**OBJECTIVE A**
Your task is to quote, unchanged, only the lines from the one with "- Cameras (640" through the one with "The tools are", both ends included.

**EXCERPT TO READ**
╭──
Bloomberg News

Naira Heads for Biggest 2-Day Drop in 2 Years on Bank Rules

October 14, 2011

(Updates with comment from trader in 11th paragraph.)

Oct. 14 (Bloomberg) -- The naira headed for the biggest two-day drop in more than 2 1/2 years against the dollar after Nigeria’s central bank said foreign companies will need to use their own funds to repatriate dividends and capital.

The rules, which the Abuja-based bank released in a circular on its website today, mean companies will be restricted to using the interbank market rather than the twice-weekly official foreign-exchange auctions to buy dollars, said Samir Gadio, an emerging-markets strategist at Standard Bank Group Ltd. in London.

The currency weakened as much as 1.2 percent to 161.8 per dollar by 1:24 p.m. in Lagos, taking its two-day drop to 3.6 percent, the most since the two days through Jan. 13, 2009, on a closing basis. The naira is the second-worst performer worldwide after Mongolia’s tugrik, according to data compiled by Bloomberg.

“It will make it more difficult for foreign companies operating in Nigeria to repatriate their foreign-exchange proceeds, unless they agree to take a hit by purchasing dollar- naira at a higher level,” Gadio said by e-mail today. “Given the lack of dollar liquidity in the interbank market and absence of significant inflows, filling the extra demand will be extremely complicated.”

The level set at auction is used as the prevailing exchange rate, while the interbank rate moves freely.

Dollar Demand

Companies and lenders sought to buy $736.9 million at the Oct. 10 sale, the most this year. The central bank sold naira outside its targeted band at a Sept. 26 auction as declining crude prices and reserves made it difficult for Nigeria to defend the currency. The target band is three percentage points above or below 150 per dollar.

Fuel importers will need to apply for foreign exchange at least two days before the auction, provide final shipping details 30 days after the arrival of cargo and show quarterly receipts of sales to be allowed access to central bank sales, the regulator said in a separate circular today.

“It’s as if only domestic corporates will be allowed to access the window,” said Gadio. “Even that will be restricted given the regulation included in the second circular.”

Nigeria, Africa’s biggest oil producer, imports most of its fuel products because of a lack of refining capacity.

Rate Increase

Central bank Governor Lamido Sanusi increased the benchmark interest rate 2.75 percentage points to a record 12 percent and met all dollar demand at the most recent auction on Oct. 12 in an attempt to stem the naira’s decline. The currency depreciated 166.6 per dollar on Oct. 10, the weakest since at least 1994.

The bank “is curtailing demand at its auction, but putting the pressure on autonomous markets that have to cater for heavy remittances and import bills, with the tendency to depreciate the naira,” Usman Onoja, chief executive officer of Lagos-based Lovonus Trust and Investment Ltd., which trades in currencies, said by phone. “The permanent solution is to have refineries and industries, which will suppress importation and reduce pressure of funding the forex market on central bank.”
╰──
**OBJECTIVE B**
In the excerpt to read, find "Fuel importers will" and reproduce everything up to and including "of refining capacity.".

**INFORMATION SUPPLIED**
╭──
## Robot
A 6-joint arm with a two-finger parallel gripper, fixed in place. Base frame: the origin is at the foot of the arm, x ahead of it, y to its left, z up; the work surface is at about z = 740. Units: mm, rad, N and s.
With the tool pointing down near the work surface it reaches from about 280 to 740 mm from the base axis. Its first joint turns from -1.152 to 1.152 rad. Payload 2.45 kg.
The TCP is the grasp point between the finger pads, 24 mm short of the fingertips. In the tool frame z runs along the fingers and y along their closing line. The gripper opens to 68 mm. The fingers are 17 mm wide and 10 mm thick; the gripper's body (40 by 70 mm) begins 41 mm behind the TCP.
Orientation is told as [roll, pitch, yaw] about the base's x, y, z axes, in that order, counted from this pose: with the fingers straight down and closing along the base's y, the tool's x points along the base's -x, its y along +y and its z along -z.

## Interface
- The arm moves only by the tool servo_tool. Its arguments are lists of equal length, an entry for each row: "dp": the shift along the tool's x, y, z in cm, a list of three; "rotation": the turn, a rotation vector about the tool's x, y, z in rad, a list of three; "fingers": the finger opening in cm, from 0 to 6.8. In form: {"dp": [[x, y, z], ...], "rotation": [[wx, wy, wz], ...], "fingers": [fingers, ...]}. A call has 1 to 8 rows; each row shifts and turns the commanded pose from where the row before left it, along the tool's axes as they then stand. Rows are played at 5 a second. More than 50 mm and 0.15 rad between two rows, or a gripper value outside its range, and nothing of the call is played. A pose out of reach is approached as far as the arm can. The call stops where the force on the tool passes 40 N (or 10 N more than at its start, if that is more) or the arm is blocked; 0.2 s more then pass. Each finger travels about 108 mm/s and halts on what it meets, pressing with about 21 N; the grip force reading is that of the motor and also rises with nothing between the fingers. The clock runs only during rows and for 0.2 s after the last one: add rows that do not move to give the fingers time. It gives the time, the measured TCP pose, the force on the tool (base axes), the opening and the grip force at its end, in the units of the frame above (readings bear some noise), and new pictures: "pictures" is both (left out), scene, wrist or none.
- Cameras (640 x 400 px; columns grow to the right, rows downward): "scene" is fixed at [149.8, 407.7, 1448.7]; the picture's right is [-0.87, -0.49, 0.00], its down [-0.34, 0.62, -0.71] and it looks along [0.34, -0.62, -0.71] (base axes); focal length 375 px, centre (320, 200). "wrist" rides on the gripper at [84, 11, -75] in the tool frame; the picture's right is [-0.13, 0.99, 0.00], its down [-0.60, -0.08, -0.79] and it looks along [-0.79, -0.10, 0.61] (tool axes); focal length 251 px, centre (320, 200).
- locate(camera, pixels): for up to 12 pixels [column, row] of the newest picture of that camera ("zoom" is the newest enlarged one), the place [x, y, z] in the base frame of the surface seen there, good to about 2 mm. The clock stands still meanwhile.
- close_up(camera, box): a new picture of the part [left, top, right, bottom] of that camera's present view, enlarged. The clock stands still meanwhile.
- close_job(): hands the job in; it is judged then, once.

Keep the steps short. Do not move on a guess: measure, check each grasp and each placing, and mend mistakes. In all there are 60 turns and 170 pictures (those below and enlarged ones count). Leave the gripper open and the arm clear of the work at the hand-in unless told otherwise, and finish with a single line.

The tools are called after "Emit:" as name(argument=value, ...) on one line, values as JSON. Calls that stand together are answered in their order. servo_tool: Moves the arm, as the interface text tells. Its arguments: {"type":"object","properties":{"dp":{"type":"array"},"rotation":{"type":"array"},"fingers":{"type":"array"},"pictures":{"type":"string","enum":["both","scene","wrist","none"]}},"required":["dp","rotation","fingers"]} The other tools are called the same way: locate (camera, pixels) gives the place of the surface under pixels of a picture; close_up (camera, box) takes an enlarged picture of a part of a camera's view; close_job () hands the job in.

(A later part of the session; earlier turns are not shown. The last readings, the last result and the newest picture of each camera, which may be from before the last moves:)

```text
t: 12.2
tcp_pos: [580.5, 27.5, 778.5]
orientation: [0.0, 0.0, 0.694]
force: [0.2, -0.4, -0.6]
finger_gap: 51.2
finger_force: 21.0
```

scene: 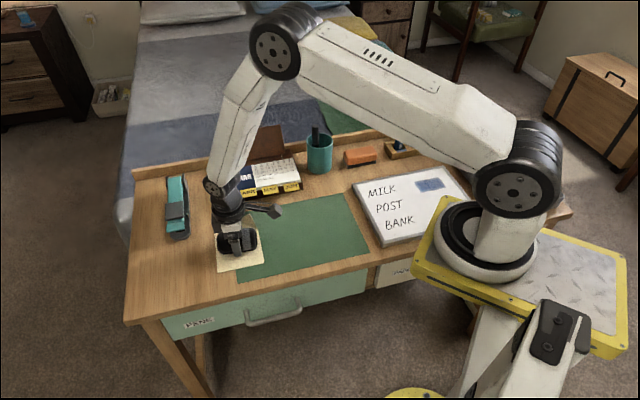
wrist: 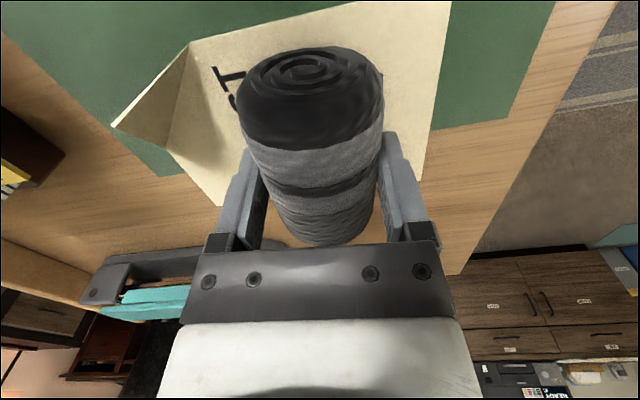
╰──
**FULL OUTPUT A**
- Cameras (640 x 400 px; columns grow to the right, rows downward): "scene" is fixed at [149.8, 407.7, 1448.7]; the picture's right is [-0.87, -0.49, 0.00], its down [-0.34, 0.62, -0.71] and it looks along [0.34, -0.62, -0.71] (base axes); focal length 375 px, centre (320, 200). "wrist" rides on the gripper at [84, 11, -75] in the tool frame; the picture's right is [-0.13, 0.99, 0.00], its down [-0.60, -0.08, -0.79] and it looks along [-0.79, -0.10, 0.61] (tool axes); focal length 251 px, centre (320, 200).
- locate(camera, pixels): for up to 12 pixels [column, row] of the newest picture of that camera ("zoom" is the newest enlarged one), the place [x, y, z] in the base frame of the surface seen there, good to about 2 mm. The clock stands still meanwhile.
- close_up(camera, box): a new picture of the part [left, top, right, bottom] of that camera's present view, enlarged. The clock stands still meanwhile.
- close_job(): hands the job in; it is judged then, once.

Keep the steps short. Do not move on a guess: measure, check each grasp and each placing, and mend mistakes. In all there are 60 turns and 170 pictures (those below and enlarged ones count). Leave the gripper open and the arm clear of the work at the hand-in unless told otherwise, and finish with a single line.

The tools are called after "Emit:" as name(argument=value, ...) on one line, values as JSON. Calls that stand together are answered in their order. servo_tool: Moves the arm, as the interface text tells. Its arguments: {"type":"object","properties":{"dp":{"type":"array"},"rotation":{"type":"array"},"fingers":{"type":"array"},"pictures":{"type":"string","enum":["both","scene","wrist","none"]}},"required":["dp","rotation","fingers"]} The other tools are called the same way: locate (camera, pixels) gives the place of the surface under pixels of a picture; close_up (camera, box) takes an enlarged picture of a part of a camera's view; close_job () hands the job in.

**FULL OUTPUT B**
Fuel importers will need to apply for foreign exchange at least two days before the auction, provide final shipping details 30 days after the arrival of cargo and show quarterly receipts of sales to be allowed access to central bank sales, the regulator said in a separate circular today.

“It’s as if only domestic corporates will be allowed to access the window,” said Gadio. “Even that will be restricted given the regulation included in the second circular.”

Nigeria, Africa’s biggest oil producer, imports most of its fuel products because of a lack of refining capacity.